Is attempting to capitalise on social capital just like grabbing at the wind? It’s not particularly tangible and a powerful force that doesn’t always blow the way you want.

I have no doubt that social capital is missing from most corporate balance sheets and is certainly a factor that all organisations should take seriously due to its importance in the effective functioning of the organisation.

The importance is increasingly being recognised, as evidenced by the attempts to bank, trade, measure, and build social capital.

The problem is that social capital is not directly visible as it exists in the social relationships between people. You can’t touch and feel it, you can’t see it, and you certainly can’t measure it directly.

You can see the consequences of social capital: acts of reciprocity, information sharing, etc, and you can predict the existence of social capital: belonging, trust, rules and norms, social networks, membership, etc.

The problem is that the powerful effects of social capital may not result in positive manifestations, depending on your perspective.

The same social factors that reduce costs due to the efficiencies of employees working together and sharing information can also result in unionism that may increase costs.

As such the ability for social capital to lubricate social action could be perceived as a risk from a certain perspective, but as a benefit from another perspective.

The 2014 platinum strike in South Africa (costing an estimated $2.25 billion) could be attributed to social capital, but too much or too little, or just the wrong types?

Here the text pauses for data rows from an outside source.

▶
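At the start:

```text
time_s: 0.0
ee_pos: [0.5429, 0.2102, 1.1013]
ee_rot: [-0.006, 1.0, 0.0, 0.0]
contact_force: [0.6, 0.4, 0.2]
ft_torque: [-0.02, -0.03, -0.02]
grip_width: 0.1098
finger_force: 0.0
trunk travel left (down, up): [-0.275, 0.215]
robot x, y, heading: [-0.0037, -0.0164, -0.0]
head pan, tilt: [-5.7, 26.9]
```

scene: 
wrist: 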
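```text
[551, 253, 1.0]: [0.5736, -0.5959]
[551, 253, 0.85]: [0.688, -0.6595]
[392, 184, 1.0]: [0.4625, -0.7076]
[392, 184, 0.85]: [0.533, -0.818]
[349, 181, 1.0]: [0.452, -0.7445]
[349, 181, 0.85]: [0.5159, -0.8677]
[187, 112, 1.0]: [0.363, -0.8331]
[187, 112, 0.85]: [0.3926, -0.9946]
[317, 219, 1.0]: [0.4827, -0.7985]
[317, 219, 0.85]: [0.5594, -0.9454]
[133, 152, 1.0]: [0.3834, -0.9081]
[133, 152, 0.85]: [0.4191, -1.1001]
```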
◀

There was clearly no shortage of “bonding” social capital among the 70,000 workers who organised the social action, but perhaps a shortage of “bridging” social capital between the workers and their corporate managers.

If the corporations involved had valued social capital and actively invested in social capital within their organisation would the strike have happened?

It all depends on the approach.

Most corporations who take notice of social capital take a very top-down approach where senior management or external consultants set the parameters and implement strategies to build social capital within the organisation and to measure their success.

This approach would likely have been ineffective in the case of the platinum strike unless it greatly improved vertical communication (social capital) within the organisations and broke down deeply rooted cultures that resulted in the isolation of the workers from the managers.

Unfortunately a top-down approach would have done little to make the key changes required and this highlights the problem with the current dominant approaches to social capital measurement and building initiatives within organisations.

The solution is clearly a bottom-up approach where the people “at the coalface” are able to define the social capital factors that are most relevant and important to them in their context. By engaging with these factors they indirectly strengthen these factors and focus their attention on them. Ongoing measurement and evaluation activities further strengthen these factors.

This process has flow-on benefits from increased trust in management, ownership of the process, and an increased sense of belonging that comes from the former and from sharing the experiences and ideas of other people in the same context.

Social capital is a powerful wind, but just as capricious, so just grabbing at it may not be the best approach.